Exploring this further reveals a fascinating, if little-known corner of the EU/EEC package, which brings the Isle of Man into the system. Basically, when the UK joined the EEC in 1972 the IoM decided that it would shadow Community law, to which effect it passed the European Communities (Isle of Man) Act 1973. This allowed the Council of Ministers, subject to the approval of the Tynwald, the Manx Parliament (pictured), to adopt "any EU instrument" into Manx law.

Since then a huge raft of EEC and then EU law has been absorbed into the Manx statute book, turning Community law into Manx law. This is different from the UK procedure, where there is no "direct effect". EU regulations become Manx law.

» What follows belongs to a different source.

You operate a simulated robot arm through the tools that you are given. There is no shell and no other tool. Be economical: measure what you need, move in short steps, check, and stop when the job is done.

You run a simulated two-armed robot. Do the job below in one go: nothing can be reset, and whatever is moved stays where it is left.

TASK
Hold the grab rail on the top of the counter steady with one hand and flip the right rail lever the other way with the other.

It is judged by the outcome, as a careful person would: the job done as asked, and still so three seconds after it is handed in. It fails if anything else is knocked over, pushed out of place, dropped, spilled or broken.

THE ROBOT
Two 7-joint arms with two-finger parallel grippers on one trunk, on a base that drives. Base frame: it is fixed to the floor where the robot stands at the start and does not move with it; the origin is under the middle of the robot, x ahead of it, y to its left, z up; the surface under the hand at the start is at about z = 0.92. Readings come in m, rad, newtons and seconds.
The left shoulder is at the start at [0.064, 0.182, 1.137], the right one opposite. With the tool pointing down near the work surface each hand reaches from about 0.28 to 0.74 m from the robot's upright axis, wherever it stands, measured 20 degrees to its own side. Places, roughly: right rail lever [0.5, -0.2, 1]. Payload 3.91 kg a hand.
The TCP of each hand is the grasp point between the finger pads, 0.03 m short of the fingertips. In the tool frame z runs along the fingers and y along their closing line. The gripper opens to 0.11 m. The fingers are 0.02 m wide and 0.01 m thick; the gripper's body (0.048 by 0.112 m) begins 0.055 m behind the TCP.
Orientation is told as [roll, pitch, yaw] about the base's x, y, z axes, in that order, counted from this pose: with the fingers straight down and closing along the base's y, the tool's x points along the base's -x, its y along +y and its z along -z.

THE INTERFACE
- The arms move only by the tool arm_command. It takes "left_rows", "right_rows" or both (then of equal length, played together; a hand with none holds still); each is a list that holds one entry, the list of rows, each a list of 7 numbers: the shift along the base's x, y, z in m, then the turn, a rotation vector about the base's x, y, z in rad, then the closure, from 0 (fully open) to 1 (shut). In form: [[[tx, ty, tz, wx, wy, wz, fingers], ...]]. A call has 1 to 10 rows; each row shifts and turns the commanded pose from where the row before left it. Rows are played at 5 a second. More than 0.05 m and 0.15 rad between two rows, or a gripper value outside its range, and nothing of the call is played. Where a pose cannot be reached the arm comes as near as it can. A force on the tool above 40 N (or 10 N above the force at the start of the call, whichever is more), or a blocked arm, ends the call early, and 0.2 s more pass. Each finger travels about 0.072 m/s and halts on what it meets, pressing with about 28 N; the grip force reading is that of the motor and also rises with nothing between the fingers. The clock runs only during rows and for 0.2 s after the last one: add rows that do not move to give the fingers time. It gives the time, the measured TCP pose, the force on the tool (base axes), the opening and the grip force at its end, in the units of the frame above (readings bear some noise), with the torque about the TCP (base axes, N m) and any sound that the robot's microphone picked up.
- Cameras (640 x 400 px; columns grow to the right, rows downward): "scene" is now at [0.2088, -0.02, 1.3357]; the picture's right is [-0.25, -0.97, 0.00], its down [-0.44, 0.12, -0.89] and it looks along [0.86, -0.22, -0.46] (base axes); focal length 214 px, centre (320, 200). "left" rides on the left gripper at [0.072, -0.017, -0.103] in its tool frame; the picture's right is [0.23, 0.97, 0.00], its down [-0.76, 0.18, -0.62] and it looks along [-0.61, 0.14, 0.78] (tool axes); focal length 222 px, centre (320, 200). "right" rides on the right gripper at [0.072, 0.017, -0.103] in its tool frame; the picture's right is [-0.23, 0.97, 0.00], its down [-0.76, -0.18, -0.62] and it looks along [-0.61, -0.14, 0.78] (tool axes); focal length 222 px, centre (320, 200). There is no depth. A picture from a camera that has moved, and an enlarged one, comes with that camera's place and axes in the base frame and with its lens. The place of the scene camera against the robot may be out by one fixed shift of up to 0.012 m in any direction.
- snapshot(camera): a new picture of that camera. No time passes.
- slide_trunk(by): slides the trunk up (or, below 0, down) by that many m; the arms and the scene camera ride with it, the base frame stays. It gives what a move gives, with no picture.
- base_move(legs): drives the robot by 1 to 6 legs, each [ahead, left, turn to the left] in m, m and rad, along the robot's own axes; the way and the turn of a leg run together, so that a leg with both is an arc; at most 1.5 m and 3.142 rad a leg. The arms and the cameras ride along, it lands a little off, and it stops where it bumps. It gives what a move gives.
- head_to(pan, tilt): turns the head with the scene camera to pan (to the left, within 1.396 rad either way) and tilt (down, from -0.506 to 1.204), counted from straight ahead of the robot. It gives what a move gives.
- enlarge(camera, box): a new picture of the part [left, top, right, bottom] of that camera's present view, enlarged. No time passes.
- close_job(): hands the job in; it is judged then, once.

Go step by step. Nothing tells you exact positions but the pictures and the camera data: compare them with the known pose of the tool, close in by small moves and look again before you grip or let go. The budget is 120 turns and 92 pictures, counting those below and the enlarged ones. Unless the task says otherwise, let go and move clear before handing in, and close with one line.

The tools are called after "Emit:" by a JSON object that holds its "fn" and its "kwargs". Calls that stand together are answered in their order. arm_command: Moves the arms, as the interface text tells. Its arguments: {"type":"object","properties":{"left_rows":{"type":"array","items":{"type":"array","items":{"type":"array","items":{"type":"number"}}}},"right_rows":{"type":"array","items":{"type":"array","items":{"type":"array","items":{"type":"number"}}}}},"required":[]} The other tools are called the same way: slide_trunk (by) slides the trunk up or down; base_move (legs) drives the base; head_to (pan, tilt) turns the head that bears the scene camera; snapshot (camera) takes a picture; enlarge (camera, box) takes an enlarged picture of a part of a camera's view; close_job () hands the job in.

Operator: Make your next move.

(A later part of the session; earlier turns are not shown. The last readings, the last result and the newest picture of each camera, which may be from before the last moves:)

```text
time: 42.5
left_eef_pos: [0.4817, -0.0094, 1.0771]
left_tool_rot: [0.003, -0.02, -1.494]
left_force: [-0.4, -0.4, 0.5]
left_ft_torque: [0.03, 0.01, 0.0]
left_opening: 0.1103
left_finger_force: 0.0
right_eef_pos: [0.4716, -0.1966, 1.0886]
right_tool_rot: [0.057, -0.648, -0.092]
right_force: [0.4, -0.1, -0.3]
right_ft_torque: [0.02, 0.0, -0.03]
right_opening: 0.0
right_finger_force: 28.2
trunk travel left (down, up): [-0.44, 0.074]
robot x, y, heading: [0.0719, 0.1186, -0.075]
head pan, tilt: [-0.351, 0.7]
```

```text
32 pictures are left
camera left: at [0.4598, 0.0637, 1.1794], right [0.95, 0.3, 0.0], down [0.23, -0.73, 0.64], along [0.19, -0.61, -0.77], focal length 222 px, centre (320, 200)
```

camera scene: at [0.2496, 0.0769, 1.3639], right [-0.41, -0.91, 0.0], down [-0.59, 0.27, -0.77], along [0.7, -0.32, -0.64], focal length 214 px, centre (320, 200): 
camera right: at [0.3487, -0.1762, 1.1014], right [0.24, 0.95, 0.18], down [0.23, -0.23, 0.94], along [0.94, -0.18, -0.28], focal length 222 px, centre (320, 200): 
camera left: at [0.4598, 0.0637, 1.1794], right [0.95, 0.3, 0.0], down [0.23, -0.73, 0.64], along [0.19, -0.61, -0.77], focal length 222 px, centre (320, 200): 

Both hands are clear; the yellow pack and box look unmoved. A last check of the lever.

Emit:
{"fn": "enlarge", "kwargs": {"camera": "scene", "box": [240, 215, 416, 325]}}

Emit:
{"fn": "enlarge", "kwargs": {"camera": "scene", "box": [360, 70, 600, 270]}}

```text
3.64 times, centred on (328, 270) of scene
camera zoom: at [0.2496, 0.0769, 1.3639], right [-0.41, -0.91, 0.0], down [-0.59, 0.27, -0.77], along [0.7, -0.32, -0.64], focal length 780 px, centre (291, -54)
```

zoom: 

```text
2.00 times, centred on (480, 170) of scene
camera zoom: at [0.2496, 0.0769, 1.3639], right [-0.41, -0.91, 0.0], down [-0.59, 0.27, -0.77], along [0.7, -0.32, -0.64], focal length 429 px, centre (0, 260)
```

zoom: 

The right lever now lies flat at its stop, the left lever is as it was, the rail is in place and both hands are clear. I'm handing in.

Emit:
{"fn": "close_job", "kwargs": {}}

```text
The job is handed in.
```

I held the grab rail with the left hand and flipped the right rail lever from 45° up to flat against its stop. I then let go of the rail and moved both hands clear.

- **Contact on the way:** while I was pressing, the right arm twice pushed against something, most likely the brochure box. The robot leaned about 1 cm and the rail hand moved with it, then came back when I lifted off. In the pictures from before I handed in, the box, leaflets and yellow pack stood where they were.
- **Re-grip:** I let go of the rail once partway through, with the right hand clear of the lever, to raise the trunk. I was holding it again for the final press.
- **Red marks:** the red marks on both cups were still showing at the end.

And there comes the interesting twist. The Manx government has adopted the whole EU food safety package, consolidated in one instrument under the title The Food Hygiene Regulations 2007. Amongst others, this implements Regulation (EC) 852/2004, which sets the requirements for the kipper temperature controls. But, in strict terms, we're dealing with Manx law, even though it actually implements EU law.

As to why this should (apparently) now require the infamous "ice pillow" - when previously, it would seem there was no such requirement – this is easy to explain. In my earlier pieces I referred to the ESSA code of practice and it turns out that this was endorsed by the European Commission's Standing Committee on Plants, Animals, Food and Feed (PAFF) on 3 July 2018, in Brussels. This gave it formal status, setting a "deemed to satisfy" standard, conformity with which could be taken as evidence of compliance with the law.

Setting a transport temperature of 4ºC from July last year, this had the effect of encouraging food operators to include an ice pack in their mail order parcels – the cost of which, incidentally, is about 13p.

Intriguingly, though, it doesn't end there. When the UK leaves the EU, the current arrangements for the IOM end, and the European Communities (Isle of Man) Act is repealed. But, replacing it is the European Union and Trade Act 2019 which, through a series of statutory instruments, permits EU law currently applying to the IoM to be re-enacted.

Sure enough, in the European Union and Trade Act 2019 (Deficiencies) (DEFA) (No. 6) Regulations 2019, which take effect on "Exit Day" (when the UK leaves the EU), we find re-enacted our old friend Regulation (EC) 852/2004, plus all the other EU food safety laws. Thus, even if the UK dumped the entire corpus of EU food safety law after Brexit, the Isle of Man would continue applying it. Brexit would bring no relief to our Manx kipper smoker.

So, there we have it – Manx law based on EU law, augmented by a European trade association code of practice, approved by a European Commission standing committee made up from representatives of EU Member States. One should add that the trade only exists in the first place because the EU has approved the Manx hygiene regime and thus allowed direct personal imports in EU Member States from the IoM without the goods having to pass through BIPs.

That it's taken me three goes to work this out says something for the complexity of the system, especially when everyone else who has gone public on this seems to have got it wrong – including Johnson who actually has no idea of what he's talking about. Yet, it is Johnson who wants to change the system.

One is minded of the owner of a treasured classic car who takes his car for modifications to a local garage, to be shown the technician who will do the work - an idiot sitting in the corner with a club hammer, giggling inanely while smashing engine parts.

That's the man who wants to change the system.